### TASK GOAL:
State how many lines contain "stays", and write nothing except that count.

### PROVIDED DATA:
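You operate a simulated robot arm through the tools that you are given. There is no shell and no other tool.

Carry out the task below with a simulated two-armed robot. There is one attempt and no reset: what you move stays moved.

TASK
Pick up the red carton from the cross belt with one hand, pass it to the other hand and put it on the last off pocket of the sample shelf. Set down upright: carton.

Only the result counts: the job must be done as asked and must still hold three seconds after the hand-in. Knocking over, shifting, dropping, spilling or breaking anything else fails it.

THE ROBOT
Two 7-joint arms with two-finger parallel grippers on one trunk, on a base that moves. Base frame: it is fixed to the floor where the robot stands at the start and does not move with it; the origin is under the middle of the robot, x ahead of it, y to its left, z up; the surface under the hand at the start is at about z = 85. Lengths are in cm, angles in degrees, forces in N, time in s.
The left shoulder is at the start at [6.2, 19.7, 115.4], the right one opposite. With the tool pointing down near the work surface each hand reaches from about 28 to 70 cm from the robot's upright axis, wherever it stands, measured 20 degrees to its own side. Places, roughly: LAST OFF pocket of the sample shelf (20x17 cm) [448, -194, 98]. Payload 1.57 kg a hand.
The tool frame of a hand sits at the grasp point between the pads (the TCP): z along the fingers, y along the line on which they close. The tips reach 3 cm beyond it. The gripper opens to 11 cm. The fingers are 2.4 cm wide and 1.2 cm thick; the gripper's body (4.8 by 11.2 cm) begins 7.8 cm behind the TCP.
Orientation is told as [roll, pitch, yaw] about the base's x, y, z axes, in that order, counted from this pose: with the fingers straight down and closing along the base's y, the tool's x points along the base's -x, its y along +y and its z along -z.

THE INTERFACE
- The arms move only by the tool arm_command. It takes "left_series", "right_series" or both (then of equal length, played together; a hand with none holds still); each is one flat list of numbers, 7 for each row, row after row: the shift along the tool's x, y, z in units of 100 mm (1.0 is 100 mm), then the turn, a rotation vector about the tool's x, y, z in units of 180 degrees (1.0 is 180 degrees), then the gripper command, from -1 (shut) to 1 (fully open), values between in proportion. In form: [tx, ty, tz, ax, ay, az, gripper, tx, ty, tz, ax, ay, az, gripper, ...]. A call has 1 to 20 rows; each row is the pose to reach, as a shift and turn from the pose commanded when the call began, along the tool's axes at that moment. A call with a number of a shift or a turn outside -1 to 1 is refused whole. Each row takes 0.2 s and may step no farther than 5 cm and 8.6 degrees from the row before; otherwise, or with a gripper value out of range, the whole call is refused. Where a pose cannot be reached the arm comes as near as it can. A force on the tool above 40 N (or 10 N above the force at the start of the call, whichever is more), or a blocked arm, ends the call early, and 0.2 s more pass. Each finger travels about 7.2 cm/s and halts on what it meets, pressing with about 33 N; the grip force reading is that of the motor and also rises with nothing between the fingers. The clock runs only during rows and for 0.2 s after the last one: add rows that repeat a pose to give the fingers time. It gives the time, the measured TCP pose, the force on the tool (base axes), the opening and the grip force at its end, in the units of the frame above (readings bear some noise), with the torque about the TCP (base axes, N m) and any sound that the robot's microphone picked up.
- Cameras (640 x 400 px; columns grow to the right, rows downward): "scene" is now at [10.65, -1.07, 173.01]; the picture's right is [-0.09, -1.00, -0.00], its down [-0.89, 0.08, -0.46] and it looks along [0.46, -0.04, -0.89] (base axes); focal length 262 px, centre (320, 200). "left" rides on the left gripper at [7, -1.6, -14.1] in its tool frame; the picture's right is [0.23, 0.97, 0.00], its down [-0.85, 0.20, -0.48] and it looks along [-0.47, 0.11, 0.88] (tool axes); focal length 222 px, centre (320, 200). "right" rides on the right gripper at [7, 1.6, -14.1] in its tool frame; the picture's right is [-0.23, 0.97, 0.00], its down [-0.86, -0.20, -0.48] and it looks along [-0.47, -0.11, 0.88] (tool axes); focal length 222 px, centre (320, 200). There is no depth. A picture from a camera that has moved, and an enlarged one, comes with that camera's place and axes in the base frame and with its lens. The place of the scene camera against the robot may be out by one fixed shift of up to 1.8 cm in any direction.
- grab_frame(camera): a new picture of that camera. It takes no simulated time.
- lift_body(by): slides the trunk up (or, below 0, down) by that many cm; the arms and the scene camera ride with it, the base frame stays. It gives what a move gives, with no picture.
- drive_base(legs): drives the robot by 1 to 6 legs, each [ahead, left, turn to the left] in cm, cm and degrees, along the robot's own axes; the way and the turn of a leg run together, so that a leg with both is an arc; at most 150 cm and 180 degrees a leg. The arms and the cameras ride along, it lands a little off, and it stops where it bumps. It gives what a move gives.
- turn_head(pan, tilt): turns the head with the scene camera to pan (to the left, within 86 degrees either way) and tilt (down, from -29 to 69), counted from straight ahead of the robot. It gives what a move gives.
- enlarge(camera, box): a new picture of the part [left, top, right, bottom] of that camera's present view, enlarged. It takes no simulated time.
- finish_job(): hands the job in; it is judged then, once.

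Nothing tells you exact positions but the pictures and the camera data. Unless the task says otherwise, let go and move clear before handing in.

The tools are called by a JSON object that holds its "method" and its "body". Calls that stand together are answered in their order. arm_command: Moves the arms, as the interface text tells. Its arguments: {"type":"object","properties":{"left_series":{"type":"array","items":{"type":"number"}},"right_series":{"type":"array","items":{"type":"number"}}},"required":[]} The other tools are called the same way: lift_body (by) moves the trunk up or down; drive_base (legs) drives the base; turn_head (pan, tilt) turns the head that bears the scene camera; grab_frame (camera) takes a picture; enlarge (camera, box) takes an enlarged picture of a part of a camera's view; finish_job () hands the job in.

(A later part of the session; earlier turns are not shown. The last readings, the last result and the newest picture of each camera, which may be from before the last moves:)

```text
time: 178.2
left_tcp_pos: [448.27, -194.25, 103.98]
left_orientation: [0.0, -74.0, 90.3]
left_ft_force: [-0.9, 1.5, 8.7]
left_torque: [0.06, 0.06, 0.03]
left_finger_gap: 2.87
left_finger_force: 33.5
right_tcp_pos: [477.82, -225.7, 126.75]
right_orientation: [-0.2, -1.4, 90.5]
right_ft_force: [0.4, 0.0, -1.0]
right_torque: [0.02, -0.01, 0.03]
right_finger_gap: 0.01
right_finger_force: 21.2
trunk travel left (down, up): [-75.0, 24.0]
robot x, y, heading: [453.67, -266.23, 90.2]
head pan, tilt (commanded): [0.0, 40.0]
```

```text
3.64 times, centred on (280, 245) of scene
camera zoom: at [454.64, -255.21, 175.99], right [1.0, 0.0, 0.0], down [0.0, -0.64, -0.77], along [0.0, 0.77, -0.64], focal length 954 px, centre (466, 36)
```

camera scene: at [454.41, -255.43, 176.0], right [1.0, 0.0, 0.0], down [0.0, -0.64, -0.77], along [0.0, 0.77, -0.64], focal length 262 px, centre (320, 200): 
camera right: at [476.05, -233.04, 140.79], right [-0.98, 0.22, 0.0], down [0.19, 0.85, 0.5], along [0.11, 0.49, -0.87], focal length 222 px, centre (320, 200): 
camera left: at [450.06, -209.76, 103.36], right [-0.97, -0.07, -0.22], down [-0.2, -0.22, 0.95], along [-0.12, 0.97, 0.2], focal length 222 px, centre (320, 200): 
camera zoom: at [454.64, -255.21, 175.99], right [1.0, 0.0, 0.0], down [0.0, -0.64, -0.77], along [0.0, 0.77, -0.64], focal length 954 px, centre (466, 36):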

### ANSWER TO THE TASK:
2